The federal government is already planning a deficit of nearly $400 billion this fiscal year, and there may be another $100 billion or so in the spending pipeline.
“Deputy ministers asked about spending parameters,” John Ivison recently reported for Postmedia, “and were told there were none.”
There is no limit, apparently, to how much money the government is willing to spend.
The federal government has described its spending plan as one that would transform the economy to make it greener, fairer, and more equitable. A more accurate assessment is that it is a plan based on economic ignorance and wastefulness.
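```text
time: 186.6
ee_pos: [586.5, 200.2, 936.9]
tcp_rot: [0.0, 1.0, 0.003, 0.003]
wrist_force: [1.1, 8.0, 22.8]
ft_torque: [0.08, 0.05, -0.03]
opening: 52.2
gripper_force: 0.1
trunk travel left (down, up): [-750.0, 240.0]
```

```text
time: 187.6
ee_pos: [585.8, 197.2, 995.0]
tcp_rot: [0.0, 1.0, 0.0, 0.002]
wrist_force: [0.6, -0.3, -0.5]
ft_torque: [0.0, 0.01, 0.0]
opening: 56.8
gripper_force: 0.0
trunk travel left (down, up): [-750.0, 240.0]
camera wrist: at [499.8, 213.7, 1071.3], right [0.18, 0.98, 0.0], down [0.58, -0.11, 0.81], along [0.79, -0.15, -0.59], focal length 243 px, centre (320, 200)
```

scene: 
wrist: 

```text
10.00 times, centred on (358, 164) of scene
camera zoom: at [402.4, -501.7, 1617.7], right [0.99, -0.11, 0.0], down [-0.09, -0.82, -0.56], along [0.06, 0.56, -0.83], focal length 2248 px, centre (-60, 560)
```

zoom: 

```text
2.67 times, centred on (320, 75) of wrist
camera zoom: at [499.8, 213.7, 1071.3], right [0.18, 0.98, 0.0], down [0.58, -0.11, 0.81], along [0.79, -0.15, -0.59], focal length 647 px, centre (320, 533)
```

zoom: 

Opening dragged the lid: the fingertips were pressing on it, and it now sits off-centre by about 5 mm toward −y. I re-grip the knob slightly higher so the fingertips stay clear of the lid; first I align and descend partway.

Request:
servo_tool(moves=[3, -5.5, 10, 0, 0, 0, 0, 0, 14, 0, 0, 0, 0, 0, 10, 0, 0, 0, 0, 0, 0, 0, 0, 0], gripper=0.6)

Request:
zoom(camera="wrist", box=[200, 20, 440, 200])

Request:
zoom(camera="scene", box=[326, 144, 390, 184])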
The harmful consequences of a government re-engineering the economy to make it greener were well demonstrated by Ontario’s disastrous Green Energy Act of 2009; however, the economic logic behind characterizing the federal fiscal plan as rooted in ignorance and waste actually goes back much further—three quarters of a century, in fact.
In September 1945, Friedrich A. Hayek’s famous essay, “The Use of Knowledge in Society,” was published in the American Economic Review. The main lesson from Hayek’s essay is that it is impossible—not just improbable, but impossible—for the government to have the economic information it would need to centrally plan and allocate economic resources wisely.
Economic knowledge, Hayek observed, is widely dispersed among individuals. It is impossible for the government—even assuming that all politicians and bureaucrats are perfectly well-intentioned—to gather up all the knowledge, all the data, and all the facts needed to make economic decisions.
The economy is complex. Decisions as to what goods and services should be produced and consumed next year, next week, and tomorrow, and how these goods and services should be produced, and when, and by whom, depend on more factors than can be counted.
The preferences of individual consumers, the risk tolerance of individual investors, the ability of producers to supply all the goods and services we consume, the ideas of entrepreneurs, the discoveries of researchers, and countless other pieces of economic information are ever-changing. And almost all of this economic information is held locally, and is in many cases available to only one or a few individuals.
The government cannot possibly collect and make use of all this economic data to inform its decision-making. Consequently, government decisions about how to allocate capital and labour, whether to make the economy greener or for any other reason, are invariably made without the necessary information. In other words, government spending decisions are made from a place of ignorance.
The issue, as Hayek put it, is not about “whether planning is to be done or not. It is a dispute as to whether planning is to be done centrally, by one authority for the whole economic system, or is to be divided among many individuals.” Since economic information is divided among many individuals, economic planning and decision-making should be too.
Indeed, to substitute government spending in place of private sector activity, as the federal government wants to do on a massive scale, is to substitute the ignorance of government, which cannot amass all the necessary facts for economic decision-making, in place of the widespread knowledge dispersed among millions of private individuals.
By replacing knowledge with ignorance, the certain results of the current plans to expand government programs will be slower economic growth, more poverty, and a pile of debt for taxpayers of this and future generations.
Matthew Lau is a fellow at the Montreal Economic Institute. The views reflected in this op-ed are his own.